In constructing his new, idealized Kansas City Nichols was extraordinarily thorough. A detailed examination of his developments can be positively hair-raising: there is literally nothing here that is not pretense or false front. No buildings not cluttered with unconvincing ornamental references to something that we imagine exists in a more sophisticated land far away; no natural-looking landscape that has actually been left unaltered, no roadside ancientness used for its original purpose. Nothing here rings true. Here stand some carefully-preserved fake ruins from the time when fake ruins were stylish in Italy; there rises a dummy bell-tower. Even the street names, which invariably refer to Spain, Italy, or fake-Indian whimsy, are in many cases not shared with the surrounding metropolis. “You should avoid using the name of a street which is extended through your property if the character of the property on that street further downtown, or elsewhere is of poor quality,” Nichols informed his fellow realtors in 1939. “A street name should have a ring of dignity and a certain exclusiveness….”

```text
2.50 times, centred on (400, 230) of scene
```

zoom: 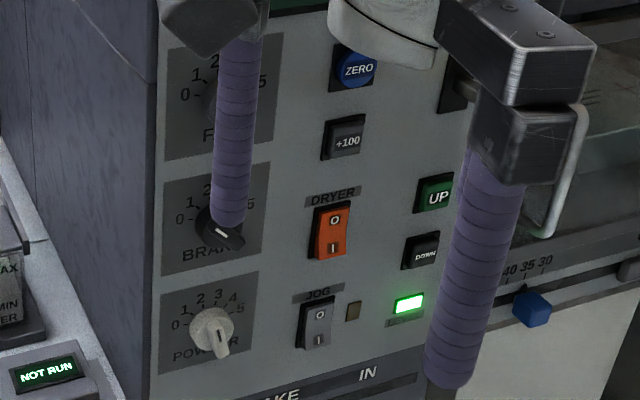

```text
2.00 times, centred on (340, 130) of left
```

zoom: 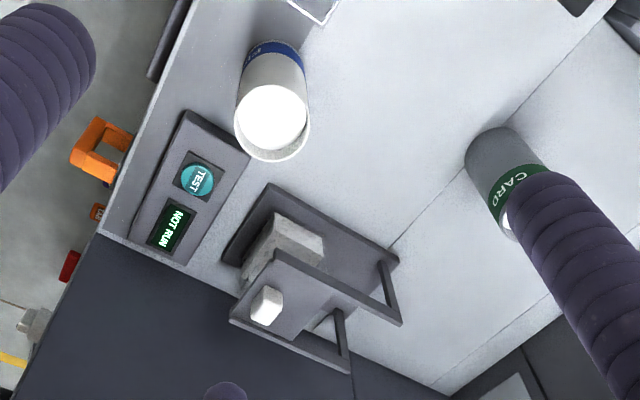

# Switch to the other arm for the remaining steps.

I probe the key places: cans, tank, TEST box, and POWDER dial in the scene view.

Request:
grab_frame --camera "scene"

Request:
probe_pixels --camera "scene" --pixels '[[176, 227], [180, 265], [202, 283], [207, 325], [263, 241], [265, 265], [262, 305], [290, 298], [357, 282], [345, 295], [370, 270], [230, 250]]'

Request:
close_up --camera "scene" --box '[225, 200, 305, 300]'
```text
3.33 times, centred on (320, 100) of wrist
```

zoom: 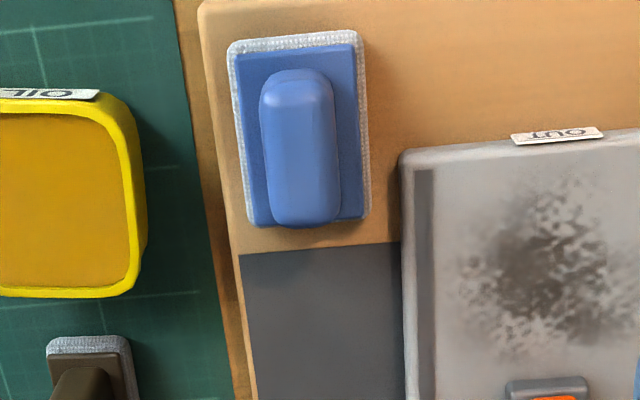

As he appears in a recent adulatory “authorized” biography, Nichols himself seems to have been congenitally incapable of authenticity, endowed with a mysterious sixth sense for the various fakeries he so sedulously sought out. Two of the largest civic ornaments with which Nichols decorated Kansas City illustrate his curious melding of fakery, elitism, and amnesia that he offered to the world. The Liberty Memorial is the nation’s largest First World War monument, a gigantic civic project completed in 1921 under the leadership of Nichols and some other local businessmen. The structure itself is ludicrously oversized and almost comically phallic, a full 217 feet of column flanked by two squat museums filled with memorabilia from that brief, ugly, and jingoistic war. Nichols’s biographers insist first that he argued, “It should not be a monument to the dead but rather to Liberty,” which would have made him just about the only person left in the nation who still believed in Mr. Wilson’s hollow crusade. But, as they soon admit, the monument was designed strictly for show, like his other projects. The important fact was not an empty abstraction like “Liberty,” but that the memorial would occupy the hill opposite the city’s new and grandiose train station, and that Nichols had believed “that the first impression that visitors received when arriving by train was important to Kansas City’s image and what was good for Kansas City was good for the J. C. Nichols Company, and vice versa.” Ordinarily monuments are instruments of civic memory: this one is more a testament to the past-effacing europhilia of the city’s businessmen than to the fallen of World War I. A vast painting of the structure’s dedication that adorns one wall of the flanking museum depicts the Kansas City powerful clustered around elaborately-decorated military representatives from glorious Europe, graciously bestowing the blessings of the Old World on this raw place. The faces of the Kansas Citians who were there that day are painstakingly rendered, and an accompanying diagram points out exactly who each one is—a sort of visual Social Register for establishing the bona fides of the local elite.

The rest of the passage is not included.